§ GIVEN DATA:
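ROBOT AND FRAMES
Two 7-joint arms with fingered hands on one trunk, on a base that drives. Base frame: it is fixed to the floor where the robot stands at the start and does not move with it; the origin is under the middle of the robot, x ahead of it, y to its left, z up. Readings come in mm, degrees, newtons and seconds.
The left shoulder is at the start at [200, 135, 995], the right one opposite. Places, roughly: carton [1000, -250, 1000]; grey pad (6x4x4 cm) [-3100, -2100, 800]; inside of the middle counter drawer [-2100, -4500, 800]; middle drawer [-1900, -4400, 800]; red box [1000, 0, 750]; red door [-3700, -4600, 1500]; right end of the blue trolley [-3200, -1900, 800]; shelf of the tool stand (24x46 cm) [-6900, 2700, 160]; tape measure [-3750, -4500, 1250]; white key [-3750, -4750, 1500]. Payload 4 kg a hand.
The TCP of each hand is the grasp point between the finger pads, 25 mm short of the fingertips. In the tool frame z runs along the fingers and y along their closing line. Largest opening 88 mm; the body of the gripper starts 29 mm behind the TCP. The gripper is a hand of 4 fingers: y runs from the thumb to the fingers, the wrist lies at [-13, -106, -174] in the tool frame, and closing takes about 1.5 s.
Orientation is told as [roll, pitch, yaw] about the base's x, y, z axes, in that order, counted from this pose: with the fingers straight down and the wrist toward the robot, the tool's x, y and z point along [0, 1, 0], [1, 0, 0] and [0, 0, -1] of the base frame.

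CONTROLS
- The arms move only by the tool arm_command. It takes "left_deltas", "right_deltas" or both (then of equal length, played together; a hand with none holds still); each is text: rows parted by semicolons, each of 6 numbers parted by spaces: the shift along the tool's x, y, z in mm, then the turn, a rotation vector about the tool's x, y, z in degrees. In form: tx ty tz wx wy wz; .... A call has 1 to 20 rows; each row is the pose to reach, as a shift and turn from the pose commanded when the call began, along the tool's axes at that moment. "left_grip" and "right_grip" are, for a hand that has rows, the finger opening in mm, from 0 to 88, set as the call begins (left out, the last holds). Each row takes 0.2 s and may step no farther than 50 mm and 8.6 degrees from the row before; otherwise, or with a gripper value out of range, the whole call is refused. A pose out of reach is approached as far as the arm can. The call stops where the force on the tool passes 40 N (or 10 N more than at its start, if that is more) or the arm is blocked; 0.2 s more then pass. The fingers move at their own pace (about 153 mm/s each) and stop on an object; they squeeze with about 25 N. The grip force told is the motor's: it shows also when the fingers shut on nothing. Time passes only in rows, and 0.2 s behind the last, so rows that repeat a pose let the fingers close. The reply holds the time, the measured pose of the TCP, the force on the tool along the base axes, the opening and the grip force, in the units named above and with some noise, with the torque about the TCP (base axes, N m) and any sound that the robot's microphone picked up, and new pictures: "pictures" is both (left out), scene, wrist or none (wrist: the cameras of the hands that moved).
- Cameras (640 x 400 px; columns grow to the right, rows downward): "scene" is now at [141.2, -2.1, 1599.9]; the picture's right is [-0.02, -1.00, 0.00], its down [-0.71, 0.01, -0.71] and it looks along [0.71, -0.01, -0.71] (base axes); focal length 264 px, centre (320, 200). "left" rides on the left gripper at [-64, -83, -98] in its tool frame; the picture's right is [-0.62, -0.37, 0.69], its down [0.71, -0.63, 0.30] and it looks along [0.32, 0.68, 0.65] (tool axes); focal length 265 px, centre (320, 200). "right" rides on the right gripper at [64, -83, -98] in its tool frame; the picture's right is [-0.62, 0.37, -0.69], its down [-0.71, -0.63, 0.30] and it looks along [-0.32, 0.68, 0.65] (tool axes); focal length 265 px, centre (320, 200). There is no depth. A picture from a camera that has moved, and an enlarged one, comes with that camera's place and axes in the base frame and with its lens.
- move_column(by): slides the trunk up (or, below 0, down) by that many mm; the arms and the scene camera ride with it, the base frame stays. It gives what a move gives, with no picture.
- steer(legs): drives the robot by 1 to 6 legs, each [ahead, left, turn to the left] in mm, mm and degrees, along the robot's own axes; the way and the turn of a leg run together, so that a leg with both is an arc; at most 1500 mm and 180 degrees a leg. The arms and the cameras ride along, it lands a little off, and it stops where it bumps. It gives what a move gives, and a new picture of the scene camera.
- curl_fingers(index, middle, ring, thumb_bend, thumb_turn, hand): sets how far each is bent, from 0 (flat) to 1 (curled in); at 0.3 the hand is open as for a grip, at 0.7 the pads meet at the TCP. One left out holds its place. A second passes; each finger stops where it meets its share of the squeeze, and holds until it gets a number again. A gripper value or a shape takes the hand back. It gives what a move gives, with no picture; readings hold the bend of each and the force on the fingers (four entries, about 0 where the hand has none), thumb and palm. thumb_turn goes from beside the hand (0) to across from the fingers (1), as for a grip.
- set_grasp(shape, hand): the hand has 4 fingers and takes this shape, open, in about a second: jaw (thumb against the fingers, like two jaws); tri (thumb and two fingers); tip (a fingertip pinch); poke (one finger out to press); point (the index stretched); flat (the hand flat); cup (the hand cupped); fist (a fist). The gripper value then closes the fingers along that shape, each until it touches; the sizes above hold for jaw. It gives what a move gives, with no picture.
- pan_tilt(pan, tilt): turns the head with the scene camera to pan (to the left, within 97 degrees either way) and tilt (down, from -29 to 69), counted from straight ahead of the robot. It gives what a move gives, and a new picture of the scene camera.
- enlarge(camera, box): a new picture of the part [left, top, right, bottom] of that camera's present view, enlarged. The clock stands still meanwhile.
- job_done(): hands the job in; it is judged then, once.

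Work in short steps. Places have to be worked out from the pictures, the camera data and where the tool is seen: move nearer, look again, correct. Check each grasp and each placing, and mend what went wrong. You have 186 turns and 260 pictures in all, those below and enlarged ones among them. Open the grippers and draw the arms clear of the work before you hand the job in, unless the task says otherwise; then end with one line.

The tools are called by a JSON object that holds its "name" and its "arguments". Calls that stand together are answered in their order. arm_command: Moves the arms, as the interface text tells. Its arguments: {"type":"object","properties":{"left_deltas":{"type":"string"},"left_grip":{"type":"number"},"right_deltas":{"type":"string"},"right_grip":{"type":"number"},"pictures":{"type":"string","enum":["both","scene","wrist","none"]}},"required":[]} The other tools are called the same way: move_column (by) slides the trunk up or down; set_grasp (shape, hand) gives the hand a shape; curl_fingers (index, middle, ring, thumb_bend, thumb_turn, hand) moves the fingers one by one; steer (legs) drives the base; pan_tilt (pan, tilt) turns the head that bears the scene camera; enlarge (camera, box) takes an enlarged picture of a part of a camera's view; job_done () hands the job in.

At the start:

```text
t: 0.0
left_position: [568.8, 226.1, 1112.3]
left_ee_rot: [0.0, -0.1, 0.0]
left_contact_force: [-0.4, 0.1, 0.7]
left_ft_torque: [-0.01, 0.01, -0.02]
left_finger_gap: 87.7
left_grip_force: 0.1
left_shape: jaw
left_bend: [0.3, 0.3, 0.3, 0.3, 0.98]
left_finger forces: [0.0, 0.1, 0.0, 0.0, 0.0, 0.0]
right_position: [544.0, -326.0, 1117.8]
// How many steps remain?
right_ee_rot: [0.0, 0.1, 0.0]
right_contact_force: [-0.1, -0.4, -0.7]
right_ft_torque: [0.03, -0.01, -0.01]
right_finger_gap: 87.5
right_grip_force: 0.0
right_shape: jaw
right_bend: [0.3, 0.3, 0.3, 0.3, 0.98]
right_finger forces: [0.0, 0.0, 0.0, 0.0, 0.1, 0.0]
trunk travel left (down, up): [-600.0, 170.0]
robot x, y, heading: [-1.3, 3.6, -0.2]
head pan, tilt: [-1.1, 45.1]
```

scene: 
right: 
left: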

§ PROBLEM STATEMENT: Return every line exactly.

§ EXERCISE RESULT:
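ROBOT AND FRAMES
Two 7-joint arms with fingered hands on one trunk, on a base that drives. Base frame: it is fixed to the floor where the robot stands at the start and does not move with it; the origin is under the middle of the robot, x ahead of it, y to its left, z up. Readings come in mm, degrees, newtons and seconds.
The left shoulder is at the start at [200, 135, 995], the right one opposite. Places, roughly: carton [1000, -250, 1000]; grey pad (6x4x4 cm) [-3100, -2100, 800]; inside of the middle counter drawer [-2100, -4500, 800]; middle drawer [-1900, -4400, 800]; red box [1000, 0, 750]; red door [-3700, -4600, 1500]; right end of the blue trolley [-3200, -1900, 800]; shelf of the tool stand (24x46 cm) [-6900, 2700, 160]; tape measure [-3750, -4500, 1250]; white key [-3750, -4750, 1500]. Payload 4 kg a hand.
The TCP of each hand is the grasp point between the finger pads, 25 mm short of the fingertips. In the tool frame z runs along the fingers and y along their closing line. Largest opening 88 mm; the body of the gripper starts 29 mm behind the TCP. The gripper is a hand of 4 fingers: y runs from the thumb to the fingers, the wrist lies at [-13, -106, -174] in the tool frame, and closing takes about 1.5 s.
Orientation is told as [roll, pitch, yaw] about the base's x, y, z axes, in that order, counted from this pose: with the fingers straight down and the wrist toward the robot, the tool's x, y and z point along [0, 1, 0], [1, 0, 0] and [0, 0, -1] of the base frame.

CONTROLS
- The arms move only by the tool arm_command. It takes "left_deltas", "right_deltas" or both (then of equal length, played together; a hand with none holds still); each is text: rows parted by semicolons, each of 6 numbers parted by spaces: the shift along the tool's x, y, z in mm, then the turn, a rotation vector about the tool's x, y, z in degrees. In form: tx ty tz wx wy wz; .... A call has 1 to 20 rows; each row is the pose to reach, as a shift and turn from the pose commanded when the call began, along the tool's axes at that moment. "left_grip" and "right_grip" are, for a hand that has rows, the finger opening in mm, from 0 to 88, set as the call begins (left out, the last holds). Each row takes 0.2 s and may step no farther than 50 mm and 8.6 degrees from the row before; otherwise, or with a gripper value out of range, the whole call is refused. A pose out of reach is approached as far as the arm can. The call stops where the force on the tool passes 40 N (or 10 N more than at its start, if that is more) or the arm is blocked; 0.2 s more then pass. The fingers move at their own pace (about 153 mm/s each) and stop on an object; they squeeze with about 25 N. The grip force told is the motor's: it shows also when the fingers shut on nothing. Time passes only in rows, and 0.2 s behind the last, so rows that repeat a pose let the fingers close. The reply holds the time, the measured pose of the TCP, the force on the tool along the base axes, the opening and the grip force, in the units named above and with some noise, with the torque about the TCP (base axes, N m) and any sound that the robot's microphone picked up, and new pictures: "pictures" is both (left out), scene, wrist or none (wrist: the cameras of the hands that moved).
- Cameras (640 x 400 px; columns grow to the right, rows downward): "scene" is now at [141.2, -2.1, 1599.9]; the picture's right is [-0.02, -1.00, 0.00], its down [-0.71, 0.01, -0.71] and it looks along [0.71, -0.01, -0.71] (base axes); focal length 264 px, centre (320, 200). "left" rides on the left gripper at [-64, -83, -98] in its tool frame; the picture's right is [-0.62, -0.37, 0.69], its down [0.71, -0.63, 0.30] and it looks along [0.32, 0.68, 0.65] (tool axes); focal length 265 px, centre (320, 200). "right" rides on the right gripper at [64, -83, -98] in its tool frame; the picture's right is [-0.62, 0.37, -0.69], its down [-0.71, -0.63, 0.30] and it looks along [-0.32, 0.68, 0.65] (tool axes); focal length 265 px, centre (320, 200). There is no depth. A picture from a camera that has moved, and an enlarged one, comes with that camera's place and axes in the base frame and with its lens.
- move_column(by): slides the trunk up (or, below 0, down) by that many mm; the arms and the scene camera ride with it, the base frame stays. It gives what a move gives, with no picture.
- steer(legs): drives the robot by 1 to 6 legs, each [ahead, left, turn to the left] in mm, mm and degrees, along the robot's own axes; the way and the turn of a leg run together, so that a leg with both is an arc; at most 1500 mm and 180 degrees a leg. The arms and the cameras ride along, it lands a little off, and it stops where it bumps. It gives what a move gives, and a new picture of the scene camera.
- curl_fingers(index, middle, ring, thumb_bend, thumb_turn, hand): sets how far each is bent, from 0 (flat) to 1 (curled in); at 0.3 the hand is open as for a grip, at 0.7 the pads meet at the TCP. One left out holds its place. A second passes; each finger stops where it meets its share of the squeeze, and holds until it gets a number again. A gripper value or a shape takes the hand back. It gives what a move gives, with no picture; readings hold the bend of each and the force on the fingers (four entries, about 0 where the hand has none), thumb and palm. thumb_turn goes from beside the hand (0) to across from the fingers (1), as for a grip.
- set_grasp(shape, hand): the hand has 4 fingers and takes this shape, open, in about a second: jaw (thumb against the fingers, like two jaws); tri (thumb and two fingers); tip (a fingertip pinch); poke (one finger out to press); point (the index stretched); flat (the hand flat); cup (the hand cupped); fist (a fist). The gripper value then closes the fingers along that shape, each until it touches; the sizes above hold for jaw. It gives what a move gives, with no picture.
- pan_tilt(pan, tilt): turns the head with the scene camera to pan (to the left, within 97 degrees either way) and tilt (down, from -29 to 69), counted from straight ahead of the robot. It gives what a move gives, and a new picture of the scene camera.
- enlarge(camera, box): a new picture of the part [left, top, right, bottom] of that camera's present view, enlarged. The clock stands still meanwhile.
- job_done(): hands the job in; it is judged then, once.

Work in short steps. Places have to be worked out from the pictures, the camera data and where the tool is seen: move nearer, look again, correct. Check each grasp and each placing, and mend what went wrong. You have 186 turns and 260 pictures in all, those below and enlarged ones among them. Open the grippers and draw the arms clear of the work before you hand the job in, unless the task says otherwise; then end with one line.

The tools are called by a JSON object that holds its "name" and its "arguments". Calls that stand together are answered in their order. arm_command: Moves the arms, as the interface text tells. Its arguments: {"type":"object","properties":{"left_deltas":{"type":"string"},"left_grip":{"type":"number"},"right_deltas":{"type":"string"},"right_grip":{"type":"number"},"pictures":{"type":"string","enum":["both","scene","wrist","none"]}},"required":[]} The other tools are called the same way: move_column (by) slides the trunk up or down; set_grasp (shape, hand) gives the hand a shape; curl_fingers (index, middle, ring, thumb_bend, thumb_turn, hand) moves the fingers one by one; steer (legs) drives the base; pan_tilt (pan, tilt) turns the head that bears the scene camera; enlarge (camera, box) takes an enlarged picture of a part of a camera's view; job_done () hands the job in.

At the start:

```text
t: 0.0
left_position: [568.8, 226.1, 1112.3]
left_ee_rot: [0.0, -0.1, 0.0]
left_contact_force: [-0.4, 0.1, 0.7]
left_ft_torque: [-0.01, 0.01, -0.02]
left_finger_gap: 87.7
left_grip_force: 0.1
left_shape: jaw
left_bend: [0.3, 0.3, 0.3, 0.3, 0.98]
left_finger forces: [0.0, 0.1, 0.0, 0.0, 0.0, 0.0]
right_position: [544.0, -326.0, 1117.8]
// How many steps remain?
right_ee_rot: [0.0, 0.1, 0.0]
right_contact_force: [-0.1, -0.4, -0.7]
right_ft_torque: [0.03, -0.01, -0.01]
right_finger_gap: 87.5
right_grip_force: 0.0
right_shape: jaw
right_bend: [0.3, 0.3, 0.3, 0.3, 0.98]
right_finger forces: [0.0, 0.0, 0.0, 0.0, 0.1, 0.0]
trunk travel left (down, up): [-600.0, 170.0]
robot x, y, heading: [-1.3, 3.6, -0.2]
head pan, tilt: [-1.1, 45.1]
```

scene: 
right: 
left: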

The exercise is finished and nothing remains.